Background: Sows commonly experience insulin resistance in late gestation and lactation, causing lower feed intake and milk production, which can lead to higher mortality rates in newborn piglets. The probiotic Lactobacillus rhamnosus GG (LGG) is known to improve insulin resistance. However, whether supplementing LGG can improve insulin sensitivity in sows and enhance lactation performance, particularly the early survival of offspring remains unclear. Hence, we explored the effects and mechanisms of supplementing LGG during late gestation and lactation on sow insulin sensitivity, lactation performance, and offspring survival. In total, 20 sows were randomly allocated to an LGG (n = 10) and control group (n = 10).
Results: In sows, LGG supplementation significantly improved insulin sensitivity during late gestation and lactation, increased feed intake, milk production and colostrum lactose levels in early lactation, and enhanced newborn piglet survival.
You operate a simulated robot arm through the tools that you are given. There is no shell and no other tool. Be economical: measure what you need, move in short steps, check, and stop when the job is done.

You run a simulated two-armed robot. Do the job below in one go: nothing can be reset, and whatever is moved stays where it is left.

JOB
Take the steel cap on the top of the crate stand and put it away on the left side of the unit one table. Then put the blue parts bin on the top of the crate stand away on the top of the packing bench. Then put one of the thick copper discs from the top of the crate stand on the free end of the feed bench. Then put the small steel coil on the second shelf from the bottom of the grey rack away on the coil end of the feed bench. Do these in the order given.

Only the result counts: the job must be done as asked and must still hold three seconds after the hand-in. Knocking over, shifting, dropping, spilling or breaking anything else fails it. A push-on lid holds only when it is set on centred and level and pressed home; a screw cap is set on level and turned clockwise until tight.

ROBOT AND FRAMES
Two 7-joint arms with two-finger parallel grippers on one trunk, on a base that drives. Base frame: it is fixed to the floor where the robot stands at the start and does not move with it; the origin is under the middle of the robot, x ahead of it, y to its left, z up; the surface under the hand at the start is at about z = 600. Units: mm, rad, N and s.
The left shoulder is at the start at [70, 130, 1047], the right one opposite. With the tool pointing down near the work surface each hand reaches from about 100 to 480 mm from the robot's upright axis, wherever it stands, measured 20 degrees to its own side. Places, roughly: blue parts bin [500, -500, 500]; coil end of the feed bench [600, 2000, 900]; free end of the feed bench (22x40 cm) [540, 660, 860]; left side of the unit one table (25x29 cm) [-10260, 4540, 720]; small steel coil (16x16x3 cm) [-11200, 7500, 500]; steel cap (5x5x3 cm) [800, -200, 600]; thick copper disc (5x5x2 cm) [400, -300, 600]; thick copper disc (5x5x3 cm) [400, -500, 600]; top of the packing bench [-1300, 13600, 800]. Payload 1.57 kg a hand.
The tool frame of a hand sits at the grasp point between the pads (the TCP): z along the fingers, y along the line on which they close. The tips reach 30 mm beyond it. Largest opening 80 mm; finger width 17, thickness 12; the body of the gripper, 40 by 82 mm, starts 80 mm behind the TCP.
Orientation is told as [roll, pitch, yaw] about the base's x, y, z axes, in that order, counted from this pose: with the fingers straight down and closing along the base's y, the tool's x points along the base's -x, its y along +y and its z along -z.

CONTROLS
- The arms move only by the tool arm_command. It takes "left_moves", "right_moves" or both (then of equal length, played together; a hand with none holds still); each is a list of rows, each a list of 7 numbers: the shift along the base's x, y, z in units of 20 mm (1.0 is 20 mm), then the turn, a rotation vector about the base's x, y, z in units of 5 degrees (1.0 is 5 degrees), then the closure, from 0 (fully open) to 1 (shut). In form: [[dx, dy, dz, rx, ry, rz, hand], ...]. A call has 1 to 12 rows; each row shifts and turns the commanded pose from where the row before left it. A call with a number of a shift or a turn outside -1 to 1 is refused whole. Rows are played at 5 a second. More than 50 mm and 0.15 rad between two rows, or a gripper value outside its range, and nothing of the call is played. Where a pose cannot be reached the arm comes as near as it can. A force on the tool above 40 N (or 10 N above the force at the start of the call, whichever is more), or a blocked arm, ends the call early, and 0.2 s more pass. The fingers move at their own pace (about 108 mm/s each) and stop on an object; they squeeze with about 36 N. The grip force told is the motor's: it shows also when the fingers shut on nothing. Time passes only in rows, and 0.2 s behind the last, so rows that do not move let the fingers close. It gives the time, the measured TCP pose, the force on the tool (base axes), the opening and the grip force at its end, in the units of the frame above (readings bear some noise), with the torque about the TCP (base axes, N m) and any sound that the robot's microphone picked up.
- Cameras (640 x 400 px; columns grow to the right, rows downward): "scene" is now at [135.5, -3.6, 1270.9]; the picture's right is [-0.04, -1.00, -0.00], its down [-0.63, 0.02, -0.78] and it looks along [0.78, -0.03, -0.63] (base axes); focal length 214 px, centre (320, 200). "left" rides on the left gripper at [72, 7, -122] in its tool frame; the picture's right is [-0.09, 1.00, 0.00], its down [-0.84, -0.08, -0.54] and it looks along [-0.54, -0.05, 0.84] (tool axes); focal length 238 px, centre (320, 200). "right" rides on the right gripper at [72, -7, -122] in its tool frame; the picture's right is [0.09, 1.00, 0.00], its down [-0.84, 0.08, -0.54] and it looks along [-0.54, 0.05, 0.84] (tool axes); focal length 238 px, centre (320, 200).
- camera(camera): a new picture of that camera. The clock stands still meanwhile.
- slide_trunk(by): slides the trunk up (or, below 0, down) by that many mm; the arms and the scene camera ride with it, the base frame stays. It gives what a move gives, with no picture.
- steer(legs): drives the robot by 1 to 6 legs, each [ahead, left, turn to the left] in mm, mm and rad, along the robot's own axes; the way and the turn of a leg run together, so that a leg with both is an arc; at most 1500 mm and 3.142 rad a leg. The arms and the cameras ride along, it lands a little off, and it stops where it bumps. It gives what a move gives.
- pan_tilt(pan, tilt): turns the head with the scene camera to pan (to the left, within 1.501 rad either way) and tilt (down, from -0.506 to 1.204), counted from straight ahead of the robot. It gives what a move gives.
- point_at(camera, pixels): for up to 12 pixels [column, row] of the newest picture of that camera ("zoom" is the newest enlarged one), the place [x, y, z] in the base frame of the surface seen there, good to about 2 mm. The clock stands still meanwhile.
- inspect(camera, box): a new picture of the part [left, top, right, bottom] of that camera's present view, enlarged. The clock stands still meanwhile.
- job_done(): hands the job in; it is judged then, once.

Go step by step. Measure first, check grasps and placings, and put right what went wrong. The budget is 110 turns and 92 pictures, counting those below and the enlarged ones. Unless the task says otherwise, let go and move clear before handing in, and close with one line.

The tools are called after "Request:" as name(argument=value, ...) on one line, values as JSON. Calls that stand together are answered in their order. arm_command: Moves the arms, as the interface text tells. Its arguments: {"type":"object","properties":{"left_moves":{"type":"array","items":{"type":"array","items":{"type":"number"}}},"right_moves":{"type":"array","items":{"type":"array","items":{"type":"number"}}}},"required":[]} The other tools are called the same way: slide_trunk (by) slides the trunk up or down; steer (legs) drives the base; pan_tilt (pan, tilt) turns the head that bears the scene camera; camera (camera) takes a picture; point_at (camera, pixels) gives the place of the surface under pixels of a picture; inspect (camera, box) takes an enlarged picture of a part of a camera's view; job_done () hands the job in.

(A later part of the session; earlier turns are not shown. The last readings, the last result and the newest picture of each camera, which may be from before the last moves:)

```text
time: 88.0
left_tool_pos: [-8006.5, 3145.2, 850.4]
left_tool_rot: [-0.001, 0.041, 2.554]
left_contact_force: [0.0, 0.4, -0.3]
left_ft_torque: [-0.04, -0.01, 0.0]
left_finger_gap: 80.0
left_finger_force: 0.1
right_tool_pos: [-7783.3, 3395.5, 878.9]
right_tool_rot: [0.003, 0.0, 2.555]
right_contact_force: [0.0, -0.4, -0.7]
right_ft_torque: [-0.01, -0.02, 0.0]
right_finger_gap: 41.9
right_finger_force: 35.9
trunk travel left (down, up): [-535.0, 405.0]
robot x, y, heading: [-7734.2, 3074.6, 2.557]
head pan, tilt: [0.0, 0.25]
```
Moreover, LGG treatment significantly reshaped the gut microbiota in sows, notably increasing microbiota diversity and enriching the relative abundance of insulin sensitivity-associated probiotics such as Lactobacillus, Bifidobacterium, and Bacteroides. Serum metabolite and amino acid profiling in late-gestation sows also revealed decreased branched-chain amino acid and kynurenine serum levels following LGG supplementation. Further analyses highlighted a correlation between mitigated insulin resistance in late pregnancy and lactation by LGG and gut microbiota reshaping and changes in serum amino acid metabolism. Furthermore, maternal LGG enhanced immunity in newborn piglets, reduced inflammation, and facilitated the establishment of a gut microbiota.
Conclusions: We provide the first evidence that LGG mitigates insulin resistance in sows and enhances offspring survival by modulating the gut microbiota and amino acid metabolism.